Supervisor Janer Ngyuen, saying the report “demoralized” her and her family as well as “the 500 employees who work at CalOptima”, was laughable in her defense of a situation that she clearly manipulated to garner favor wtih her constituency when she was appointed as the Board’s representative to the organization. I have news for her, the 500 employees of CalOptima were probably laughing their collective asses off when they saw this video.

Grand Jury Foreman, Ray Garcia, says he stands by the reports. “The only thing I will say about the corruption thing is, you  ought to read the corruption thing. It’s a chronology of four decades of malfeasance, misfeasance and downright crime.”  Unlike us, Garcia says he was surprised on the backlash from the ethics commission suggestion. Of course, we’re not.

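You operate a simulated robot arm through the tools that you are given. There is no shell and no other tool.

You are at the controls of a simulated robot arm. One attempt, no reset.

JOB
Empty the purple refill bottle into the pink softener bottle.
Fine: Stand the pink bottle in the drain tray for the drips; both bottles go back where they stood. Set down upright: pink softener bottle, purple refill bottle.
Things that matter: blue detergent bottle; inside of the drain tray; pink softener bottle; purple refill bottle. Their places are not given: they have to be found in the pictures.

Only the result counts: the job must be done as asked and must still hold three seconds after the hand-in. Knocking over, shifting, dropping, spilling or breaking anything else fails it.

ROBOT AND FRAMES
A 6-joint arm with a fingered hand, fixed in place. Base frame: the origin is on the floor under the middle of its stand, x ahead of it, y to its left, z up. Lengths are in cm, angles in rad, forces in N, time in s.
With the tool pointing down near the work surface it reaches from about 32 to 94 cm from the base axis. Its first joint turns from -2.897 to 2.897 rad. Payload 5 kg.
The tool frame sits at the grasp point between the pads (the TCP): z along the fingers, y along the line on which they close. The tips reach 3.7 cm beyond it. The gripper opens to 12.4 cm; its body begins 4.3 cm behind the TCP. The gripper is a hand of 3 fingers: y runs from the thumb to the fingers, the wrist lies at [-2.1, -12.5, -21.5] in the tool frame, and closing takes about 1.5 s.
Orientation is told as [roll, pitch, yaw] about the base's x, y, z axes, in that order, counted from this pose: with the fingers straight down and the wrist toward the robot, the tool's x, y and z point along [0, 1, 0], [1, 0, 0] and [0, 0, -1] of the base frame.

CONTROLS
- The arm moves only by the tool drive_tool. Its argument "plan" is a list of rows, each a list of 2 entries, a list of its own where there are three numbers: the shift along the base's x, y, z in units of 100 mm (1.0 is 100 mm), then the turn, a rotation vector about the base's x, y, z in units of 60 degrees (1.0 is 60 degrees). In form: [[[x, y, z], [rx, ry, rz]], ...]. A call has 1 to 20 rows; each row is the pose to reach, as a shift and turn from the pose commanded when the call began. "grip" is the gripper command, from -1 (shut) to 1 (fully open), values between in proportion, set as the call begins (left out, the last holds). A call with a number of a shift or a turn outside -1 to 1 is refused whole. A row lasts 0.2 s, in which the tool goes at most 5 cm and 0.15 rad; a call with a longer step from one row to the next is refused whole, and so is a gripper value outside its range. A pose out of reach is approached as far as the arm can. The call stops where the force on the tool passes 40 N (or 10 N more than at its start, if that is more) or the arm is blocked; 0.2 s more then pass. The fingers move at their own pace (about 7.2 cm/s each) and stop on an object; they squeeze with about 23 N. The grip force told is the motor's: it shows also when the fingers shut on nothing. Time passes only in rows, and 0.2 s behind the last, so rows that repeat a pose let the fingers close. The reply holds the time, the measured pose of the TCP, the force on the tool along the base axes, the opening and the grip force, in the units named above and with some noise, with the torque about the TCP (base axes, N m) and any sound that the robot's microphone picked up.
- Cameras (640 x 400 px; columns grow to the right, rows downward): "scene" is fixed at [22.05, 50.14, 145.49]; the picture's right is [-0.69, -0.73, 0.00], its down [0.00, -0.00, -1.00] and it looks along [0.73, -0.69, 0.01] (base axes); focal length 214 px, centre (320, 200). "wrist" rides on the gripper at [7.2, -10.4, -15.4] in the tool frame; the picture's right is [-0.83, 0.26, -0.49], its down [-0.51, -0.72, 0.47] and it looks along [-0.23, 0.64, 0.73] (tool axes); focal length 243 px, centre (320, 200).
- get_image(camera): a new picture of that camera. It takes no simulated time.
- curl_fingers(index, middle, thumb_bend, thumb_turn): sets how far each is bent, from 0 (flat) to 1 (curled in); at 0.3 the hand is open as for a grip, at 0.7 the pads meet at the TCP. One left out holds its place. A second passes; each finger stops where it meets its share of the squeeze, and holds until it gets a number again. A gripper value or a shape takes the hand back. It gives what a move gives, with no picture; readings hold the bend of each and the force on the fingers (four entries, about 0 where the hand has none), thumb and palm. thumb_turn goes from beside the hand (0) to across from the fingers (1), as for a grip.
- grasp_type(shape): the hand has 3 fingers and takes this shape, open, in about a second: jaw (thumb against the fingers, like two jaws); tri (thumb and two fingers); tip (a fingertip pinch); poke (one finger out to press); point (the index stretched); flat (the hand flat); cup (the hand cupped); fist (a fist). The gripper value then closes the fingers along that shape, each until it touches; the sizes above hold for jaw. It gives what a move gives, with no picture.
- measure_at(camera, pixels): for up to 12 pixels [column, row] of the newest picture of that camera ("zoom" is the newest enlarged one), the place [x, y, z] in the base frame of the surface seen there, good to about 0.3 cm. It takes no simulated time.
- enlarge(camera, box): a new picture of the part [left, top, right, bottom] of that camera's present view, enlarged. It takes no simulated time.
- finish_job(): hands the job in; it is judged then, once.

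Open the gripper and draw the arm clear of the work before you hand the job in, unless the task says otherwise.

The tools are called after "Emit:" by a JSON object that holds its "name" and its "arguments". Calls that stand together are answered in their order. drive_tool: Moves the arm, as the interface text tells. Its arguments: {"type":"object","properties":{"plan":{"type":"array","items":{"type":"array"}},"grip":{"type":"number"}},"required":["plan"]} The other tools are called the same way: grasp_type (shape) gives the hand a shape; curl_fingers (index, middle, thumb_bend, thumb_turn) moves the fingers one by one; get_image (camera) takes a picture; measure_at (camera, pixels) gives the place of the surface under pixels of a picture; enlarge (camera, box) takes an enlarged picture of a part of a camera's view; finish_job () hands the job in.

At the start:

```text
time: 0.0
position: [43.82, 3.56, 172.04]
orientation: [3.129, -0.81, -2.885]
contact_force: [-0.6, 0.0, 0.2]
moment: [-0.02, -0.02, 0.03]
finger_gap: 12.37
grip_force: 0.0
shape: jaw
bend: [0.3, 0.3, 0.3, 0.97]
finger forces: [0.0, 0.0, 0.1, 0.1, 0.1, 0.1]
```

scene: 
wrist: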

This video shows one thing: the Orange County Board of Supervisors have shamed themselves, more than any report or investigation possibly could. Instead of whining about this, as Shawn Nelson and poor, little hurt Janet Nguyen did, they should be taking an honest look at themselves and how they have acted during their tenure. From failures to identify and rout out sexually criminal behavior to how they have treated the employees in general of this county, they have led among Republican leaders in this county to hide the truth from the public. And now that they have been called on it, all they can do is scream and yell at the messenger.

The investigation will take a year or more. In truth, I don’t expect much to come of it. Ann Ravel, the chief of the FPPC is a milkweed at best. She has never outed any politician, Republican or Democrat for a substantial infraction and I don’t expect her to do much more than pay lip service to this. It is refreshing to see this out in the open, however. And it is fun to watch the worms squirm.